Beyefendi adeta hıçkırıklar eşliğinde şöyle diyordu: “Hocam bugün öğle namazına eşimle beraber Kâbe’ye doğru yol alırken, önümüzde hasta annesini tekerlekli araçla Kâbe’ye tavafa götüren bir hanımefendi dikkatimi çekti. Annesine gösterdiği bu saygı ve hürmet sebebiyle gıpta ettim. Fakat tam yanından geçerken göz ucuyla yüzüne baktığımda cildinin çok olumsuz bir şekilde beni etkilediğini hissettim. Eğer, siz dün gece saat 02.30 da Kâbe’nin karşısında merdiven basamaklarına oturmuş bir vaziyette iken Zahir (r.a.) olayını bize anlatmamış olsaydınız, ben Kâbe’nin kapısına varana kadar eşime o kadının yüzündeki çirkinliği dakikalarca anlatırdım. Çünkü benim böyle bir zafiyetim vardı hocam.

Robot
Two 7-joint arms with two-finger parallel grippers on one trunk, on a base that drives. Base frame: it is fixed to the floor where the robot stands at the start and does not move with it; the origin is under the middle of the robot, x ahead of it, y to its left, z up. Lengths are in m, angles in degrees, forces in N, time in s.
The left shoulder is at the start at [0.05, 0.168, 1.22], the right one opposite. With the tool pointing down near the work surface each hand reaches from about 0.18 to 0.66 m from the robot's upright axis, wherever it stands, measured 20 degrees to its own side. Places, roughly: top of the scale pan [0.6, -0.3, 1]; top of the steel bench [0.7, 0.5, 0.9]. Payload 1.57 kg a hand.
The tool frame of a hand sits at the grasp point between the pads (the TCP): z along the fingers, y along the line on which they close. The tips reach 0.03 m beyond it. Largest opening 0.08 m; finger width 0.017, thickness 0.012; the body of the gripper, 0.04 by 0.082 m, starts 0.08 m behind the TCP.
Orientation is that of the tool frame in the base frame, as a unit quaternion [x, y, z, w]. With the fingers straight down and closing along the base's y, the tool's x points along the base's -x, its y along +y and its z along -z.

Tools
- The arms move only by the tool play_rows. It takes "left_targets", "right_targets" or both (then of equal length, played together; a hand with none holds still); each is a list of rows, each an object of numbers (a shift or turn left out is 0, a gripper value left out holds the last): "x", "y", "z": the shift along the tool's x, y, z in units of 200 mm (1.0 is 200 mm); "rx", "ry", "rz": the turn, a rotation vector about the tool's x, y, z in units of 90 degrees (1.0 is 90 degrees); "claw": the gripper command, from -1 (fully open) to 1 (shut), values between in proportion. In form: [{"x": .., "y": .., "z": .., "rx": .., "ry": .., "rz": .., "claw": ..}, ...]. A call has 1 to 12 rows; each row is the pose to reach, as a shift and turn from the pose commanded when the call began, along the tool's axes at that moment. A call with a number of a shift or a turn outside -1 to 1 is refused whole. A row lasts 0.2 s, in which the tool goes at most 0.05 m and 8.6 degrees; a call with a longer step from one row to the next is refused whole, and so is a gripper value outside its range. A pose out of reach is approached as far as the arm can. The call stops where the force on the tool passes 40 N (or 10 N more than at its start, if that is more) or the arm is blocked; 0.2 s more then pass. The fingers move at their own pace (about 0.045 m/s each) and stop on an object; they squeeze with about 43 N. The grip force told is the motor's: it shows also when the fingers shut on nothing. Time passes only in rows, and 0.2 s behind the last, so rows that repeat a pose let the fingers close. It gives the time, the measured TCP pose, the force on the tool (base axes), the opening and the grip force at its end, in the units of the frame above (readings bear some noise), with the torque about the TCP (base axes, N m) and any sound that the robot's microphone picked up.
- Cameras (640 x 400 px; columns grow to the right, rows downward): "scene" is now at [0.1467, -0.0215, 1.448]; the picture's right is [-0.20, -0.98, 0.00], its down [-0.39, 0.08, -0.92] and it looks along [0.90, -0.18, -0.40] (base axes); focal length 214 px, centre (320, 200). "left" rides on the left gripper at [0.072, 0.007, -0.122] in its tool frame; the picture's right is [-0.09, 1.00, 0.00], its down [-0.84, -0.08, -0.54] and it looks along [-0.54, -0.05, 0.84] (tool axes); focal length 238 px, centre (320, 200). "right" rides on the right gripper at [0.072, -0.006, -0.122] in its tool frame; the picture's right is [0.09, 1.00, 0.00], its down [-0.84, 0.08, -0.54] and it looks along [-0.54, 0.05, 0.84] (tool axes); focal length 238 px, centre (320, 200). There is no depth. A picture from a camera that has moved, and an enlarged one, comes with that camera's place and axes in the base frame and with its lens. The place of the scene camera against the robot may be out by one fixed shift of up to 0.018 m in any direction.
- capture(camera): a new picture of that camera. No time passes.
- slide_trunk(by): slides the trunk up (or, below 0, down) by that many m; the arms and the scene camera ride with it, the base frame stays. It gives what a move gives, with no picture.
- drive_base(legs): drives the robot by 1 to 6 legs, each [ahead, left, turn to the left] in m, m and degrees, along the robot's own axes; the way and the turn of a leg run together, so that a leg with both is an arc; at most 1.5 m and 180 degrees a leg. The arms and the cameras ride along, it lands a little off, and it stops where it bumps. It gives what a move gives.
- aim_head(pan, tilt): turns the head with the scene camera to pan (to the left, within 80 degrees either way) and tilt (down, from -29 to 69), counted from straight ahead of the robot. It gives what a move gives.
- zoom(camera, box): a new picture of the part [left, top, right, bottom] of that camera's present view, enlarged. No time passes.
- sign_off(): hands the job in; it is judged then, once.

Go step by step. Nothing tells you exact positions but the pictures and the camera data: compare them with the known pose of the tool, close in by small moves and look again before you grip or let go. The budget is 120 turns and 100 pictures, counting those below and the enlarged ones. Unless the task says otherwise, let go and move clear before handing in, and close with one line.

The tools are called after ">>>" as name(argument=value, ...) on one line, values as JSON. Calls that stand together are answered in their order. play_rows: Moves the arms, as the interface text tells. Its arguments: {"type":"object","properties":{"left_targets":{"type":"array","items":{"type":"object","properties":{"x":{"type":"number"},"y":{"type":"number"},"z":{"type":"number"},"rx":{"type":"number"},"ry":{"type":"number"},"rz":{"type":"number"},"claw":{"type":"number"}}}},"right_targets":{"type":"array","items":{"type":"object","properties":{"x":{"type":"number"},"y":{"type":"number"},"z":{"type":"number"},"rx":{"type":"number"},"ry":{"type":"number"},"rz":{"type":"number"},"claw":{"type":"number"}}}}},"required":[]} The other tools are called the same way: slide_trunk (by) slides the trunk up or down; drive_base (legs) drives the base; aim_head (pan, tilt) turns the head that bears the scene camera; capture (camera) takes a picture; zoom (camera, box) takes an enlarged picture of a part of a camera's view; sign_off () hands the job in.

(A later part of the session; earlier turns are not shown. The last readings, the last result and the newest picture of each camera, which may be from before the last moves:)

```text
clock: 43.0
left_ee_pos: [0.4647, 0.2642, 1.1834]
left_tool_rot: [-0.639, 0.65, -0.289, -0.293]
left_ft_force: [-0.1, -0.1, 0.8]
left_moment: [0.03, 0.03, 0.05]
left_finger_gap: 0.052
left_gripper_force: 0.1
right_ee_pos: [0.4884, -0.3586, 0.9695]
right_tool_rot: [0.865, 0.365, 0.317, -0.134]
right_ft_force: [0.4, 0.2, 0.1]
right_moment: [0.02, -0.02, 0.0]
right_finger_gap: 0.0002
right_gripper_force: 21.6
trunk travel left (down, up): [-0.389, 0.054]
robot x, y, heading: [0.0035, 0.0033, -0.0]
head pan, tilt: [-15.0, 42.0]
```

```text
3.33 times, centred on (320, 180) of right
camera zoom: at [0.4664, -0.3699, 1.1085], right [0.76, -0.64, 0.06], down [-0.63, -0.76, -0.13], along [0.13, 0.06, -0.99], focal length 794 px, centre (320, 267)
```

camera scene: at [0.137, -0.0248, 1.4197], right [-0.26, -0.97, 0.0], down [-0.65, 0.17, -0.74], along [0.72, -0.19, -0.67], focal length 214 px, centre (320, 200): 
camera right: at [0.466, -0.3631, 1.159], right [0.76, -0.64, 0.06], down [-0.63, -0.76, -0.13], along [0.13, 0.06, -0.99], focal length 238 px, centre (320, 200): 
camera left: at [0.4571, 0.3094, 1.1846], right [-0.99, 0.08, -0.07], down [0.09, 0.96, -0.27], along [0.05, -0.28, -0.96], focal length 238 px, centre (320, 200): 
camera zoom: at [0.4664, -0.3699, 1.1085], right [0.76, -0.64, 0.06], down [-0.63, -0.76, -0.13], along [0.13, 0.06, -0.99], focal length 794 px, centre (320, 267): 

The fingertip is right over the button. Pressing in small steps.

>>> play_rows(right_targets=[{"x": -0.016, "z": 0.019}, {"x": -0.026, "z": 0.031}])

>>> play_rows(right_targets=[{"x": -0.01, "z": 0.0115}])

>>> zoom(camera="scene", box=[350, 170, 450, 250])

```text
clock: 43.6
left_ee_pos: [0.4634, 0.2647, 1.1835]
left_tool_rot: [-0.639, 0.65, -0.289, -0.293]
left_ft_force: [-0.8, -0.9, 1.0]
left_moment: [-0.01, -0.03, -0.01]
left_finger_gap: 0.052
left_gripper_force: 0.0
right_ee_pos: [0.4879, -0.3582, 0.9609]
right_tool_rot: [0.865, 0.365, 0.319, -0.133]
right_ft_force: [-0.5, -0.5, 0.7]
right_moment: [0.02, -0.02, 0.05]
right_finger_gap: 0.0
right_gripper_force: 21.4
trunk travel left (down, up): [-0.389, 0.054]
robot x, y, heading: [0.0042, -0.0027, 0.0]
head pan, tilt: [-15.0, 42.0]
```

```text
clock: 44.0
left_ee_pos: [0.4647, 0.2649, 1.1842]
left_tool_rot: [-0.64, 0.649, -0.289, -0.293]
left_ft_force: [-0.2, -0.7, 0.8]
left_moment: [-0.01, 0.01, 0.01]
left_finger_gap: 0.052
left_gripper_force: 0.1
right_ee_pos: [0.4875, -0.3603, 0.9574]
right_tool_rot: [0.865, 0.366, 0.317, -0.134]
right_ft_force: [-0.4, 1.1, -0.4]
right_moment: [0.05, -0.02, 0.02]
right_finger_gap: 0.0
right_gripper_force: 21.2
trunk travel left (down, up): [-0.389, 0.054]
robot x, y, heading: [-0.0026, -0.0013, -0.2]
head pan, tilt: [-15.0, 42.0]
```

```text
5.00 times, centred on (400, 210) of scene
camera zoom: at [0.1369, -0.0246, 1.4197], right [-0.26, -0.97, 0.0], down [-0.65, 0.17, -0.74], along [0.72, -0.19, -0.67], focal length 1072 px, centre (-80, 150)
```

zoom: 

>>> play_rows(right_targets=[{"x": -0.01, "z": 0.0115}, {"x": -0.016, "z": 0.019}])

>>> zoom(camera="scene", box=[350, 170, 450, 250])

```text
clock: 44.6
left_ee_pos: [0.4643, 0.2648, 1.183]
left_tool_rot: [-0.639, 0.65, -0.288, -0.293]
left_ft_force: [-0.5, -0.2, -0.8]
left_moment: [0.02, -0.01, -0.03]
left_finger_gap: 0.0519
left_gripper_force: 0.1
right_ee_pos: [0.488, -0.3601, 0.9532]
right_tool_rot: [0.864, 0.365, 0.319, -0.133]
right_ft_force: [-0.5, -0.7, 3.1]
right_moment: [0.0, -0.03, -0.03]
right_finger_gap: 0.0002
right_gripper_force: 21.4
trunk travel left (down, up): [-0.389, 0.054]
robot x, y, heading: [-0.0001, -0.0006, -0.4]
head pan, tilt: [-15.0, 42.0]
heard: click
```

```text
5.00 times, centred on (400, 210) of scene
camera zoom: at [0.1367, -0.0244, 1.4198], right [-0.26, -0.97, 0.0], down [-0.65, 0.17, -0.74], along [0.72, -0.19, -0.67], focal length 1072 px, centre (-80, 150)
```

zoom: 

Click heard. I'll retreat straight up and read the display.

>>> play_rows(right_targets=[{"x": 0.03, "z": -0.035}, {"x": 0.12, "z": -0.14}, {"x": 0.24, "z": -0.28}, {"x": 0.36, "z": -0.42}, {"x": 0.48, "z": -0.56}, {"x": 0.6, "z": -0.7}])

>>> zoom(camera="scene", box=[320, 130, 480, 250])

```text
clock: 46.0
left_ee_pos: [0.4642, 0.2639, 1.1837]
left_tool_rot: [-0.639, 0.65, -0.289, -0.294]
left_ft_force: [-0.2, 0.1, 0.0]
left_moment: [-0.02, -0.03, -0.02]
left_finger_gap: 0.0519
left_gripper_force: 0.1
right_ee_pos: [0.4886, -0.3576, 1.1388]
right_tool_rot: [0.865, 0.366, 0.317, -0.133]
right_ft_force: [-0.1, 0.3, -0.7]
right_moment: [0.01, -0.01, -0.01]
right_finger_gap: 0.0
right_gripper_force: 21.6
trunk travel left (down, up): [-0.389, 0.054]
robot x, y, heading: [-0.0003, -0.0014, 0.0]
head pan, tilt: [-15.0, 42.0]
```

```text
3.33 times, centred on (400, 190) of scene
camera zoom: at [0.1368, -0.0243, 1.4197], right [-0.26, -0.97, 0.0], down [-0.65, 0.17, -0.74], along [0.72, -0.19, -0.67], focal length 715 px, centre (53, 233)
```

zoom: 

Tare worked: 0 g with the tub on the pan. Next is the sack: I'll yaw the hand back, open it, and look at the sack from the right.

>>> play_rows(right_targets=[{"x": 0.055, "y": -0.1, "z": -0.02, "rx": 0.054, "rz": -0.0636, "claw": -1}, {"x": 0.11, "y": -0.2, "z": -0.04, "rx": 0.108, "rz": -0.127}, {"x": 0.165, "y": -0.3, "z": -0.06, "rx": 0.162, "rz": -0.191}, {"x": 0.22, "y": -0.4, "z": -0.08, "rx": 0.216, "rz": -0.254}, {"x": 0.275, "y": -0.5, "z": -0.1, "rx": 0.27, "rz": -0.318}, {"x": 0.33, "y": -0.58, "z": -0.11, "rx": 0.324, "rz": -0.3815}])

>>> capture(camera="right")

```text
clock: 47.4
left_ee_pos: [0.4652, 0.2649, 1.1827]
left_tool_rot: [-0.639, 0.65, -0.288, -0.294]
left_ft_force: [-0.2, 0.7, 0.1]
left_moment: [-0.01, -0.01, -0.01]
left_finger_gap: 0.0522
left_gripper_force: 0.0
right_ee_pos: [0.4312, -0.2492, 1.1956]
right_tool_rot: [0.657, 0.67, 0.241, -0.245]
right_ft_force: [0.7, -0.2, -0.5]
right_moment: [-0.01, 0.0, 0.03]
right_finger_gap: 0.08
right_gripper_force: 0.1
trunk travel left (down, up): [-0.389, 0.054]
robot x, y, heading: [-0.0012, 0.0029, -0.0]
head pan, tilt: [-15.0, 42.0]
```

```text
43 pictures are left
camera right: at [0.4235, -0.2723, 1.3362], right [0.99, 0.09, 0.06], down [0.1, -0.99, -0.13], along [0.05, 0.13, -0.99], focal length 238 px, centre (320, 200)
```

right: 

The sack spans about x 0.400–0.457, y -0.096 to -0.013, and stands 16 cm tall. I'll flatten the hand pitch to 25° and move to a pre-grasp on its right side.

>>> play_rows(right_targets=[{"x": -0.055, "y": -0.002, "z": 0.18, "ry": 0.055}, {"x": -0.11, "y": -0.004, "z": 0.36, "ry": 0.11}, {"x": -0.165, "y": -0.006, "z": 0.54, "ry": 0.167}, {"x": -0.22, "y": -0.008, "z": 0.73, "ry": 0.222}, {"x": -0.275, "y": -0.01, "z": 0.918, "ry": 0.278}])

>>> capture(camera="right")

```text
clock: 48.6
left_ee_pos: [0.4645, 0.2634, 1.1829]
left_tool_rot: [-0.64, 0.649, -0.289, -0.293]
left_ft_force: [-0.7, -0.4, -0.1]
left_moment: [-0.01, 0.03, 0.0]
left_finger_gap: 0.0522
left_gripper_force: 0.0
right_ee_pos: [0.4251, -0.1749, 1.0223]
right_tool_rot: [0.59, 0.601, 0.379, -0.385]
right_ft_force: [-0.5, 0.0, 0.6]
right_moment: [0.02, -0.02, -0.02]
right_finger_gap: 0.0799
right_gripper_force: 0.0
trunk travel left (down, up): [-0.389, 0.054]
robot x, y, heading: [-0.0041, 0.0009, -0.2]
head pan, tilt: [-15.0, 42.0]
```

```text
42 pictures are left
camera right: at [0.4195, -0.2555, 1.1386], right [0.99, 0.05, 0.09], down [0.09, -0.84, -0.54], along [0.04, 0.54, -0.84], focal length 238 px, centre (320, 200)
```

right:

Ne mutlu bana ki; Sevgililer Sevgilisinin (s.a.v.), Zahir’i (r.a.) topluma kazandırdığı o muhteşem olayı anlattınız da, ben kendimdeki bu ayıbı ruhumdan söküp attım” dedi.

Evet, sevgili dostlar!

Bir insan kazanabilmek, bir insanı topluma kazandırabilmek, bir insanın gönlünü ruhunu onore ederek, ona yaşam zevki aşılayabilmek en güzel mutluluktur.

Bu mübarek günlerin ruhumuzda oluşturduğu hassasiyeti imanla yoğurarak, Kâinatın Sevgilisinin (s.a.v.) örnekliğini benliğimizde yaşayıp bu konulardaki hatalarımızla yüzleşebilmeliyiz.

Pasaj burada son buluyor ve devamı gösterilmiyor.